Kicking A Dead Horse

First Published 11 September 2008, Last Updated 11 September 2008

With only a dead horse and his own conscience for company, Stephen Rea muses on life and the wild West in Sam Shepard’s monologue, produced by the Abbey Theatre Dublin, which opened at the Almeida last night.

Rea does a lot of kicking a dead horse in Shepard’s 70-minute play, which was written especially for the actor and is directed by the playwright. Rea is Hobart Struther, a New York art dealer and wannabe cowboy who finds himself marooned somewhere in the American badlands after his quest for self-discovery and ‘authenticity’ – a solo camping trip – comes to an abrupt halt when his horse chokes on some oats and drops down dead.

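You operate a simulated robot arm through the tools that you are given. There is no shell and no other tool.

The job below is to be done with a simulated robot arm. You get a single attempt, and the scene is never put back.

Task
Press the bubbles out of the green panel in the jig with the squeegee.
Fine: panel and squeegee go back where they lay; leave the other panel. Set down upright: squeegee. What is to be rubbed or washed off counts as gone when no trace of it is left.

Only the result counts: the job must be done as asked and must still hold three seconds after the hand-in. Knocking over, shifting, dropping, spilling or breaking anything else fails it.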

So we meet him, struggling to dig a grave for his unfortunate steed, which lies on its side on the ground nearby. In between attempts to drag the weighty animal into its final resting place, Struther, in conversation with his own alter-ego, paints a portrait of a man who has lost the meaning of his own life. With his kids flown from the nest and his fortune long-ago secured in a manner he now derides, Struther is unenthused by the years of old age that await, and thinks wistfully of his freer, less cynical years in the once wild West, which he helped to plunder by selling the paintings that hung in saloon bars. An unhappy childhood and a marriage that has lost its shine also suggest the path that has led him to be marooned between the desert and the city, not quite feeling at home in either.

With the slightly bizarre exception of a negligee-clad girl wordlessly emerging from the horse’s grave, Rea is alone onstage for the duration, and has the difficult task of acting two characters in one; as the play progresses, Struther’s alter-ego torments and goads him to the point of near-madness. It is a kind of sneering self-destruction that leads him to fling his brand new hat – which would surely be essential under a scorching desert sun – into the grave below.

Brien Vahey’s set is a barren desert landscape, beautifully lit by John Cormiskey, which provides the perfect setting to contemplate life. Unfortunately, for Struther, his fatalistic musings lead him to one inevitable, and fittingly bizarre, conclusion. He will kick his horse – both physically and metaphorically – no more.